* BEGIN *
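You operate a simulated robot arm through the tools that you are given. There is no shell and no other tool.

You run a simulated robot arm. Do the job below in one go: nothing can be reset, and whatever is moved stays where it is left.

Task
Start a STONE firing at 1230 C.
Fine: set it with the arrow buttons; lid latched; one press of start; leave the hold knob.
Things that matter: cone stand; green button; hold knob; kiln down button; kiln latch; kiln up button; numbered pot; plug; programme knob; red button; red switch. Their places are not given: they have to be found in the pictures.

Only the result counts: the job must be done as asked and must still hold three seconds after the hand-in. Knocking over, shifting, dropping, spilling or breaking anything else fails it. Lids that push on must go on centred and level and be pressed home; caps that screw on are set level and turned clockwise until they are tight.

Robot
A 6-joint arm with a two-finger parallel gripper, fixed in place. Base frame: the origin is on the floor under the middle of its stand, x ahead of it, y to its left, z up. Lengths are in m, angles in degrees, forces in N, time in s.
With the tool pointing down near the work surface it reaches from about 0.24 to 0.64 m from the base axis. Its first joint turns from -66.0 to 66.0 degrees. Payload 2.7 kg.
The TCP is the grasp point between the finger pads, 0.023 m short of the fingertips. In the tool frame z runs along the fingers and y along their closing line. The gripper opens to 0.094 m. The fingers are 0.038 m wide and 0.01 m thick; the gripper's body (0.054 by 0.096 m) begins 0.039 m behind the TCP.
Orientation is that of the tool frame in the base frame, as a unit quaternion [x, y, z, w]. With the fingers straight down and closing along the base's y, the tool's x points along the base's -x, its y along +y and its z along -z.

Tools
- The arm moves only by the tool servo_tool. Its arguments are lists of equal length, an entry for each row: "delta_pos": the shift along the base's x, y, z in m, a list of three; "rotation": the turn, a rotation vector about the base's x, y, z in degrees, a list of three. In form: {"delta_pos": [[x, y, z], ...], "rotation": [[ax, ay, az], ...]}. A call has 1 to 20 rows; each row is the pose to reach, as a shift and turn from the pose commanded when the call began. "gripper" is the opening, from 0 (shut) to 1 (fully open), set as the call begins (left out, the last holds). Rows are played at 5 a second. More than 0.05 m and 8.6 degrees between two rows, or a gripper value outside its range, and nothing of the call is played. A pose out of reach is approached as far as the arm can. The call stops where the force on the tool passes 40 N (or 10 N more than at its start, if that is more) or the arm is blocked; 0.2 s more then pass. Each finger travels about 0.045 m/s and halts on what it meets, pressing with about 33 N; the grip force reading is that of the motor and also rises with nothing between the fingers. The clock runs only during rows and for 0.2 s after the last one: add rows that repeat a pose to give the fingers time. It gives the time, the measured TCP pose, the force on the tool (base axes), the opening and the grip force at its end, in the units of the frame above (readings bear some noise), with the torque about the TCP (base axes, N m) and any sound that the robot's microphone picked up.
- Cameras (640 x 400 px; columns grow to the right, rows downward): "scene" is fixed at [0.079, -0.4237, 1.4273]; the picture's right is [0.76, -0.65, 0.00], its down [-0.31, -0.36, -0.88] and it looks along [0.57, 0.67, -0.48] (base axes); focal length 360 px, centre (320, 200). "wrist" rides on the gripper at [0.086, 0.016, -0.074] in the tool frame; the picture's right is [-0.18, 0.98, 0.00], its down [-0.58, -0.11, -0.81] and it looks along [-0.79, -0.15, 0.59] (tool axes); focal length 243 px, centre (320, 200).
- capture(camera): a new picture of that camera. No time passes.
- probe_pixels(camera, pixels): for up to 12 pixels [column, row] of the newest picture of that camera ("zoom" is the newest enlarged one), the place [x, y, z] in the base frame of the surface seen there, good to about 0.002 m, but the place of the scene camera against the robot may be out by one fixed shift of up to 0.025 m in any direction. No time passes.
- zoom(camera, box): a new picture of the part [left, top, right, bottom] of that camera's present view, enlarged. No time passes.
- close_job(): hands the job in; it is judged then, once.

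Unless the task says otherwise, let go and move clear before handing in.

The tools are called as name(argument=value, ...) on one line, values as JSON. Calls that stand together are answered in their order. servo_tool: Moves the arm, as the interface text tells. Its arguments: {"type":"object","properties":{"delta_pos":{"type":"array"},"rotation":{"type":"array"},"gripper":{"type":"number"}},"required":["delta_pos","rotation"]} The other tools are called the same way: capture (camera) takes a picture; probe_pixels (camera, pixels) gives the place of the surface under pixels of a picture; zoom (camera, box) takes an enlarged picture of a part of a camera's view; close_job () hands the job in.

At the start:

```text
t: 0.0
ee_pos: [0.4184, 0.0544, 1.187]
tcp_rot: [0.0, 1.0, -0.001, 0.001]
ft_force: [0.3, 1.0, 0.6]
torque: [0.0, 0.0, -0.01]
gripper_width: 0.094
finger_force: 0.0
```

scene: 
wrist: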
* END *
WHAT NEEDS TO BE DONE :: Reproduce all of the data exactly as given. Put each line that is not blank into a JSON list as a string.

COMPLETED EXERCISE ::
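[
  "You operate a simulated robot arm through the tools that you are given. There is no shell and no other tool.",
  "You run a simulated robot arm. Do the job below in one go: nothing can be reset, and whatever is moved stays where it is left.",
  "Task",
  "Start a STONE firing at 1230 C.",
  "Fine: set it with the arrow buttons; lid latched; one press of start; leave the hold knob.",
  "Things that matter: cone stand; green button; hold knob; kiln down button; kiln latch; kiln up button; numbered pot; plug; programme knob; red button; red switch. Their places are not given: they have to be found in the pictures.",
  "Only the result counts: the job must be done as asked and must still hold three seconds after the hand-in. Knocking over, shifting, dropping, spilling or breaking anything else fails it. Lids that push on must go on centred and level and be pressed home; caps that screw on are set level and turned clockwise until they are tight.",
  "Robot",
  "A 6-joint arm with a two-finger parallel gripper, fixed in place. Base frame: the origin is on the floor under the middle of its stand, x ahead of it, y to its left, z up. Lengths are in m, angles in degrees, forces in N, time in s.",
  "With the tool pointing down near the work surface it reaches from about 0.24 to 0.64 m from the base axis. Its first joint turns from -66.0 to 66.0 degrees. Payload 2.7 kg.",
  "The TCP is the grasp point between the finger pads, 0.023 m short of the fingertips. In the tool frame z runs along the fingers and y along their closing line. The gripper opens to 0.094 m. The fingers are 0.038 m wide and 0.01 m thick; the gripper's body (0.054 by 0.096 m) begins 0.039 m behind the TCP.",
  "Orientation is that of the tool frame in the base frame, as a unit quaternion [x, y, z, w]. With the fingers straight down and closing along the base's y, the tool's x points along the base's -x, its y along +y and its z along -z.",
  "Tools",
  "- The arm moves only by the tool servo_tool. Its arguments are lists of equal length, an entry for each row: \"delta_pos\": the shift along the base's x, y, z in m, a list of three; \"rotation\": the turn, a rotation vector about the base's x, y, z in degrees, a list of three. In form: {\"delta_pos\": [[x, y, z], ...], \"rotation\": [[ax, ay, az], ...]}. A call has 1 to 20 rows; each row is the pose to reach, as a shift and turn from the pose commanded when the call began. \"gripper\" is the opening, from 0 (shut) to 1 (fully open), set as the call begins (left out, the last holds). Rows are played at 5 a second. More than 0.05 m and 8.6 degrees between two rows, or a gripper value outside its range, and nothing of the call is played. A pose out of reach is approached as far as the arm can. The call stops where the force on the tool passes 40 N (or 10 N more than at its start, if that is more) or the arm is blocked; 0.2 s more then pass. Each finger travels about 0.045 m/s and halts on what it meets, pressing with about 33 N; the grip force reading is that of the motor and also rises with nothing between the fingers. The clock runs only during rows and for 0.2 s after the last one: add rows that repeat a pose to give the fingers time. It gives the time, the measured TCP pose, the force on the tool (base axes), the opening and the grip force at its end, in the units of the frame above (readings bear some noise), with the torque about the TCP (base axes, N m) and any sound that the robot's microphone picked up.",
  "- Cameras (640 x 400 px; columns grow to the right, rows downward): \"scene\" is fixed at [0.079, -0.4237, 1.4273]; the picture's right is [0.76, -0.65, 0.00], its down [-0.31, -0.36, -0.88] and it looks along [0.57, 0.67, -0.48] (base axes); focal length 360 px, centre (320, 200). \"wrist\" rides on the gripper at [0.086, 0.016, -0.074] in the tool frame; the picture's right is [-0.18, 0.98, 0.00], its down [-0.58, -0.11, -0.81] and it looks along [-0.79, -0.15, 0.59] (tool axes); focal length 243 px, centre (320, 200).",
  "- capture(camera): a new picture of that camera. No time passes.",
  "- probe_pixels(camera, pixels): for up to 12 pixels [column, row] of the newest picture of that camera (\"zoom\" is the newest enlarged one), the place [x, y, z] in the base frame of the surface seen there, good to about 0.002 m, but the place of the scene camera against the robot may be out by one fixed shift of up to 0.025 m in any direction. No time passes.",
  "- zoom(camera, box): a new picture of the part [left, top, right, bottom] of that camera's present view, enlarged. No time passes.",
  "- close_job(): hands the job in; it is judged then, once.",
  "Unless the task says otherwise, let go and move clear before handing in.",
  "The tools are called as name(argument=value, ...) on one line, values as JSON. Calls that stand together are answered in their order. servo_tool: Moves the arm, as the interface text tells. Its arguments: {\"type\":\"object\",\"properties\":{\"delta_pos\":{\"type\":\"array\"},\"rotation\":{\"type\":\"array\"},\"gripper\":{\"type\":\"number\"}},\"required\":[\"delta_pos\",\"rotation\"]} The other tools are called the same way: capture (camera) takes a picture; probe_pixels (camera, pixels) gives the place of the surface under pixels of a picture; zoom (camera, box) takes an enlarged picture of a part of a camera's view; close_job () hands the job in.",
  "At the start:",
  "```text",
  "t: 0.0",
  "ee_pos: [0.4184, 0.0544, 1.187]",
  "tcp_rot: [0.0, 1.0, -0.001, 0.001]",
  "ft_force: [0.3, 1.0, 0.6]",
  "torque: [0.0, 0.0, -0.01]",
  "gripper_width: 0.094",
  "finger_force: 0.0",
  "```",
  "scene: ",
  "wrist:"
]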